2D-Graph of intermolecular interactions predicts radical character of anion-π type charge-transfer complexes

The molecular orbital (MO) theory is one of the most useful methods to describe the formation of a new chemical bond between two molecules. However, it is less often employed for modelling non-bonded intermolecular interactions because of the small charge-transfer contribution. Here we introduce two simple descriptors, the energy difference ( E DA ) of the HOMO of an electron donor and the LUMO of an acceptor against such HOMO-LUMO overlap integral ( S DA ), to show that the MO theory could give a unified charge-transfer picture of both bonding and non-bonding interactions for two molecules.
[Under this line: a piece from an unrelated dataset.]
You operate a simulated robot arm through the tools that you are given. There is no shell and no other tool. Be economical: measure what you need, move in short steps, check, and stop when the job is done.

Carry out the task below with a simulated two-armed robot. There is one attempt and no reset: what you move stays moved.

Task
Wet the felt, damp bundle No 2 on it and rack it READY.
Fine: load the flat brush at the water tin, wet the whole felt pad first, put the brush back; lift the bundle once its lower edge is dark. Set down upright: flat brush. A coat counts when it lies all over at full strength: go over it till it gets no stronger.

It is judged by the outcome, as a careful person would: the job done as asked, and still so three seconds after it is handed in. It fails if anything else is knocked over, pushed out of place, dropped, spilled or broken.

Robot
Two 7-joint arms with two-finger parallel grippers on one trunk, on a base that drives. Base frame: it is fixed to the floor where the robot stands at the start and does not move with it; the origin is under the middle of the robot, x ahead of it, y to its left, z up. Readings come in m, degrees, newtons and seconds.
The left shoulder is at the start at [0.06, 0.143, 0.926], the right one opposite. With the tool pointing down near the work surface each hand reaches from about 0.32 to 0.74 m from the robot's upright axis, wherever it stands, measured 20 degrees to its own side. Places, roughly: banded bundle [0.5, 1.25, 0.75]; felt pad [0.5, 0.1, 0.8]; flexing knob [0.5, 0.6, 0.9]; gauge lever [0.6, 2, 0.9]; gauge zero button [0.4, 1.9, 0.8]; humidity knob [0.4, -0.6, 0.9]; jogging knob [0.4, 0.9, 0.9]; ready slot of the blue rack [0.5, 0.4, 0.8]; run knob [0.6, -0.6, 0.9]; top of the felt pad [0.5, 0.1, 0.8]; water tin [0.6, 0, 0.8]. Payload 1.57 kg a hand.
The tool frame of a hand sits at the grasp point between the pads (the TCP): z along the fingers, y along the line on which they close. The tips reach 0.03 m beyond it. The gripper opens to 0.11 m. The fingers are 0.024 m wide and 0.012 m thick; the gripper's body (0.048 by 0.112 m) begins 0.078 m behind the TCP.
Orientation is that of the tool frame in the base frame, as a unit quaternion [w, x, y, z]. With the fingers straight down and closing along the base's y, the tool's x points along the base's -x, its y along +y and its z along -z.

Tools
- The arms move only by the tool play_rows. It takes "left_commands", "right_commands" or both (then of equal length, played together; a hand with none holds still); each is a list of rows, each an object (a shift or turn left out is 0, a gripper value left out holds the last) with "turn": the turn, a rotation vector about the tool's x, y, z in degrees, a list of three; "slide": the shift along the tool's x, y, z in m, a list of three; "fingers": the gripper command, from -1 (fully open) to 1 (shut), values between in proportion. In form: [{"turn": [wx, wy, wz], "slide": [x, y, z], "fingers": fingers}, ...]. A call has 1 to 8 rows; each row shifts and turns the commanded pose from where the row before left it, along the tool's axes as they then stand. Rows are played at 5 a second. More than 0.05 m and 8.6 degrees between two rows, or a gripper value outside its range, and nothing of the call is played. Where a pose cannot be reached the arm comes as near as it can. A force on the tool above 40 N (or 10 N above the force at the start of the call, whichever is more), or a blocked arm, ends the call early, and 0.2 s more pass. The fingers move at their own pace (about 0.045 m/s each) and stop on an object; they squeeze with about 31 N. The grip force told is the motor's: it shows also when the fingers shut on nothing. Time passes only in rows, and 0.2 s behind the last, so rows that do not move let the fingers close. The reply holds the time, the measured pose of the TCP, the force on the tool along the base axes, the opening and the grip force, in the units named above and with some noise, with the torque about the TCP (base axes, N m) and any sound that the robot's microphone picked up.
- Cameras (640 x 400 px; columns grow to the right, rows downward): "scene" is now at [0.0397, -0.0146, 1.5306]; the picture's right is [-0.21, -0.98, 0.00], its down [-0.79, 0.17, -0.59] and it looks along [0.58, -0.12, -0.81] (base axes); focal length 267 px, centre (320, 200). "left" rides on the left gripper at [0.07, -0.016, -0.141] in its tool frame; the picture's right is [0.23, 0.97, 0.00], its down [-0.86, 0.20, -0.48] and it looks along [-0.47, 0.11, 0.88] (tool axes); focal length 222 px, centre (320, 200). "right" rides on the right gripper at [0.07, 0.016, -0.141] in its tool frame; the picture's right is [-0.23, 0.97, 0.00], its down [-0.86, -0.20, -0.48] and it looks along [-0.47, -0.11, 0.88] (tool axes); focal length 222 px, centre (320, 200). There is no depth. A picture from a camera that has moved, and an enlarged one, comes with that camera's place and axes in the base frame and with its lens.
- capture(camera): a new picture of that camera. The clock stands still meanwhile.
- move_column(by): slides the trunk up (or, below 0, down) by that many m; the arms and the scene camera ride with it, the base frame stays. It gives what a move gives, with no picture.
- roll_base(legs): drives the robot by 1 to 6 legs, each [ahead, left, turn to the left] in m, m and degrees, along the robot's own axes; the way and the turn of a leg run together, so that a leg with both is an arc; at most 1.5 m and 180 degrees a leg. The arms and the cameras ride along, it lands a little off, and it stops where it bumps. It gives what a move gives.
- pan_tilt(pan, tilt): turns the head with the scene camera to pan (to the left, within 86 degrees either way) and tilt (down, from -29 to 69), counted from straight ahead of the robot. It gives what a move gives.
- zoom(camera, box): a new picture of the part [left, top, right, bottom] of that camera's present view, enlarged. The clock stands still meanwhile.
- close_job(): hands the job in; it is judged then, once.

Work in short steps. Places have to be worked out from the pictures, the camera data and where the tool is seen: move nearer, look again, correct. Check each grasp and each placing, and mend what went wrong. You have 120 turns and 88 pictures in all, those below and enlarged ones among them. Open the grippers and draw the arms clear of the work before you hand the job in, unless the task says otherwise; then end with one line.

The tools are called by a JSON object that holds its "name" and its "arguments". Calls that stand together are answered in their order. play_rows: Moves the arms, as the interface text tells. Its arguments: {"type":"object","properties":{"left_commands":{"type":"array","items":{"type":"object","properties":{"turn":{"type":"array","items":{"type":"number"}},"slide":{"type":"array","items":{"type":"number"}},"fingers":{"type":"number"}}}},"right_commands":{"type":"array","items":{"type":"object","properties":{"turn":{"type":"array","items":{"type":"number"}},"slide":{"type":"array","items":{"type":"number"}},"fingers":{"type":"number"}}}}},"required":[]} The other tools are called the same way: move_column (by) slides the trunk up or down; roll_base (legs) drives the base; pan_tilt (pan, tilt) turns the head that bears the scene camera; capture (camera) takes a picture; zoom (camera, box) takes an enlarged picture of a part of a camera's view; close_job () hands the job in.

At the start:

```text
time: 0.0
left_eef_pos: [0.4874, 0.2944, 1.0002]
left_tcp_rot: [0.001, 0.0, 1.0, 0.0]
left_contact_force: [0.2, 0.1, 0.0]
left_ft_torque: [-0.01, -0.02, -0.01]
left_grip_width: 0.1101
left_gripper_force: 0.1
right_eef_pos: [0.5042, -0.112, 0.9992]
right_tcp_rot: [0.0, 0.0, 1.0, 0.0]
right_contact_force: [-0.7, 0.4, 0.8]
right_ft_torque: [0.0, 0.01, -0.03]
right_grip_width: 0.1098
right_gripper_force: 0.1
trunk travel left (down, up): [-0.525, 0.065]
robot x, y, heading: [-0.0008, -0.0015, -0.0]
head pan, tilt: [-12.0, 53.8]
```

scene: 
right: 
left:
It is found that similar types of interactions tend to be closer to each other in this 2D graph. Notably, in a transition region from strong bonding to single-electron transfer, the interacting molecular pairs appear to present a "hybrid" between chemical bonding and a radical pair, such as anion-π* interactions. It is concluded that the number of nodes in the HOMO and LUMO play a crucial role in determining the bonding character of the molecular pair. An alternative description of bimolecular interactions in organic chemistry is proposed, where the overlap integral ( S DA ) and energy gap ( E DA ) between donor HOMO and acceptor LUMO are used as two axes in the 2D map.